The public takeover also means that Sunways will become a competence centre for solar inverters within the LDK Solar Group. Michael Wilhelm, CEO of Sunways, noted that, “a joint market entry with LDK Solar is planned in Canada, the US as well as in China. Five years from now, Sunways and LDK Solar plan to be among the largest three manufacturers of solar inverters worldwide.”
“At present, we have to cope with individual, but mostly also with industry-related structural problems. The pace of consolidation in the photovoltaics industry has accelerated significantly,” said Wilhelm. He emphasized that “Due to the partnership with the LDK Solar Group, the prospects of the technology specialist Sunways are much better than they would be under a stand-alone strategy. In terms of operating profit, we plan to report black figures again in 2014.”
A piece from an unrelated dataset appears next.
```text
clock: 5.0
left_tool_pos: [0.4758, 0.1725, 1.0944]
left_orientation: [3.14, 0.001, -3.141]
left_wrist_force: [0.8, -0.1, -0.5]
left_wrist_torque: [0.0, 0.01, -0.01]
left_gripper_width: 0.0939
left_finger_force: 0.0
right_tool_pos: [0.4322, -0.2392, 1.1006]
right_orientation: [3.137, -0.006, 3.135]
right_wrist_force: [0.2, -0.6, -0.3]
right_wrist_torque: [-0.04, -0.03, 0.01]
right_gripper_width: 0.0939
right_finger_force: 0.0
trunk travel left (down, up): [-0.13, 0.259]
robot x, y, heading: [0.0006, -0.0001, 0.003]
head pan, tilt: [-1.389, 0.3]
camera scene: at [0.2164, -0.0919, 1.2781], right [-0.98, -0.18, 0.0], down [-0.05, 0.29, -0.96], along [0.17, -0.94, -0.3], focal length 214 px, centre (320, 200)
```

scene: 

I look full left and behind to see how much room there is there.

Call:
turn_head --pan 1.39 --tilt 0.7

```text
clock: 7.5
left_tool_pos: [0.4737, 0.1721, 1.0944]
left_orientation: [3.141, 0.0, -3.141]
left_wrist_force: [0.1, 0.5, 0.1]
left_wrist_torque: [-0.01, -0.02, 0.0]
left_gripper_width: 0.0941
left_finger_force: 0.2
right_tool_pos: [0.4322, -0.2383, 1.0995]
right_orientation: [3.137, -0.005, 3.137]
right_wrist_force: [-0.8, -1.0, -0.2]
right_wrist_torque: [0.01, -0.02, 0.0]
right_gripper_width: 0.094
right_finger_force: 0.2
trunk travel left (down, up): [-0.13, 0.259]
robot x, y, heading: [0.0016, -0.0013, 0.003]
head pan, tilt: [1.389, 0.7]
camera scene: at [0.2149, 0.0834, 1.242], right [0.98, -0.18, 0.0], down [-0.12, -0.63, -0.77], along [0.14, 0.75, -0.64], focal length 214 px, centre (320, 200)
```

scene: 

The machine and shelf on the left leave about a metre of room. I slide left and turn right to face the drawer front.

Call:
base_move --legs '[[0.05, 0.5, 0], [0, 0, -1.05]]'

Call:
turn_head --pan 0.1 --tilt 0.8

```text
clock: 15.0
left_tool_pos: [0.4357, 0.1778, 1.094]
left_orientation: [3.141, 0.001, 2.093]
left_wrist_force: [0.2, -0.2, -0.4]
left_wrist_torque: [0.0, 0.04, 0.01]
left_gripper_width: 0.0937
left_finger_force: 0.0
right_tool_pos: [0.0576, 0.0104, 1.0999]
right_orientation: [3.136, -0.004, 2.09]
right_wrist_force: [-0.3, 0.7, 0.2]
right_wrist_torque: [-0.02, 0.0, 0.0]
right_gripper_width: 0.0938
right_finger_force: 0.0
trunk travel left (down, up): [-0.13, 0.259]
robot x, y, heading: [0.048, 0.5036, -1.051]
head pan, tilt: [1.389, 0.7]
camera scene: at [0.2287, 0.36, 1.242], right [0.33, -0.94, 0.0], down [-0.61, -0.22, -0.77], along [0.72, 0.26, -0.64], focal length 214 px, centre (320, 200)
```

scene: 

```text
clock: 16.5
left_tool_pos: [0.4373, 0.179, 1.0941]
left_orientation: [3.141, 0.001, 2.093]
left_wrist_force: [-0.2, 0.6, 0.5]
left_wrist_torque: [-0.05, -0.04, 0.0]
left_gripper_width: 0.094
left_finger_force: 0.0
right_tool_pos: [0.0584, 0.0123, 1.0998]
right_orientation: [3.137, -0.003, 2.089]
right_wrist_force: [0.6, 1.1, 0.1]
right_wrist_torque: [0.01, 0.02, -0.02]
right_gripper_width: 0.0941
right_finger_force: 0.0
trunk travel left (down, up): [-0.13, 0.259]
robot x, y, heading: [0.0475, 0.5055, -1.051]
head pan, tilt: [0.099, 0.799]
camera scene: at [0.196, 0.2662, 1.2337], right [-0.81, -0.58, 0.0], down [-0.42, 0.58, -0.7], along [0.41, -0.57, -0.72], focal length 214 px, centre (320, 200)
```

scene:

The management board remains cautious in regards to its current fiscal year status, advising that “in the fiscal year 2012, we want to stabilize the development of our sales volumes and revenues and reduce our losses as compared to 2011.” The board notes that because of an unsteady political and economic foundation, it cannot give a more precise prognosis at this time.
Looking to the future market, Wilhelm stated, “in the future, volume growth in photovoltaics will increasingly be generated abroad, while holistic energy generation, storage and management systems will become more important in Germany. The Chinese market can only be conquered together with an experienced local partner – whom we have found in LDK Solar.”